Data shown:
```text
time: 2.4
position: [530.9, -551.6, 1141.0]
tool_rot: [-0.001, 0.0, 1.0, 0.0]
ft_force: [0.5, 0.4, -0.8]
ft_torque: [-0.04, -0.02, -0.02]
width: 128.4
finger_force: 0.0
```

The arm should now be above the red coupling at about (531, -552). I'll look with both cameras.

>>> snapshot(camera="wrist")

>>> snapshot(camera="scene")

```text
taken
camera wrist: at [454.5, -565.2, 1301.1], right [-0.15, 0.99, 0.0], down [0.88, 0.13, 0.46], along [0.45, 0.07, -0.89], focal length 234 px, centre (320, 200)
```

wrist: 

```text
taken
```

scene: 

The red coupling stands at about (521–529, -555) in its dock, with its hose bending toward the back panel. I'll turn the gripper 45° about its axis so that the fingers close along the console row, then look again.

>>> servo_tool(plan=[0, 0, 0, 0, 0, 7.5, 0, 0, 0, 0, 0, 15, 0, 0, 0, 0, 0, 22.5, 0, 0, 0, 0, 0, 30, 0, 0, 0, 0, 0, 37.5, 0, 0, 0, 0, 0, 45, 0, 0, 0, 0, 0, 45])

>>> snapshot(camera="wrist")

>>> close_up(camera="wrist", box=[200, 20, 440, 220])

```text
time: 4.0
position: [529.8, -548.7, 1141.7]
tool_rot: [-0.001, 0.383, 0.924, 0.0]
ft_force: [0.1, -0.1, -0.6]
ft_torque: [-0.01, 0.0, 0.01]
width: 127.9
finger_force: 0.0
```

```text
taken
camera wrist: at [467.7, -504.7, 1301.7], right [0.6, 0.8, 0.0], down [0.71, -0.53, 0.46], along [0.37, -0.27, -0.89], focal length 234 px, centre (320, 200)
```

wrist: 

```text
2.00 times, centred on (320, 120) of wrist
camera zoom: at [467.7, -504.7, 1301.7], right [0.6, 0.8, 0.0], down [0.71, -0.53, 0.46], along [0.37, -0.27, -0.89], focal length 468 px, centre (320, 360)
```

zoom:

Instructions to follow: Reproduce the full listing word for word.

Solution to the problem:
```text
time: 2.4
position: [530.9, -551.6, 1141.0]
tool_rot: [-0.001, 0.0, 1.0, 0.0]
ft_force: [0.5, 0.4, -0.8]
ft_torque: [-0.04, -0.02, -0.02]
width: 128.4
finger_force: 0.0
```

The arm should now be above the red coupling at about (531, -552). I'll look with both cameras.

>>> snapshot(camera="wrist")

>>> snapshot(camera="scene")

```text
taken
camera wrist: at [454.5, -565.2, 1301.1], right [-0.15, 0.99, 0.0], down [0.88, 0.13, 0.46], along [0.45, 0.07, -0.89], focal length 234 px, centre (320, 200)
```

wrist: 

```text
taken
```

scene: 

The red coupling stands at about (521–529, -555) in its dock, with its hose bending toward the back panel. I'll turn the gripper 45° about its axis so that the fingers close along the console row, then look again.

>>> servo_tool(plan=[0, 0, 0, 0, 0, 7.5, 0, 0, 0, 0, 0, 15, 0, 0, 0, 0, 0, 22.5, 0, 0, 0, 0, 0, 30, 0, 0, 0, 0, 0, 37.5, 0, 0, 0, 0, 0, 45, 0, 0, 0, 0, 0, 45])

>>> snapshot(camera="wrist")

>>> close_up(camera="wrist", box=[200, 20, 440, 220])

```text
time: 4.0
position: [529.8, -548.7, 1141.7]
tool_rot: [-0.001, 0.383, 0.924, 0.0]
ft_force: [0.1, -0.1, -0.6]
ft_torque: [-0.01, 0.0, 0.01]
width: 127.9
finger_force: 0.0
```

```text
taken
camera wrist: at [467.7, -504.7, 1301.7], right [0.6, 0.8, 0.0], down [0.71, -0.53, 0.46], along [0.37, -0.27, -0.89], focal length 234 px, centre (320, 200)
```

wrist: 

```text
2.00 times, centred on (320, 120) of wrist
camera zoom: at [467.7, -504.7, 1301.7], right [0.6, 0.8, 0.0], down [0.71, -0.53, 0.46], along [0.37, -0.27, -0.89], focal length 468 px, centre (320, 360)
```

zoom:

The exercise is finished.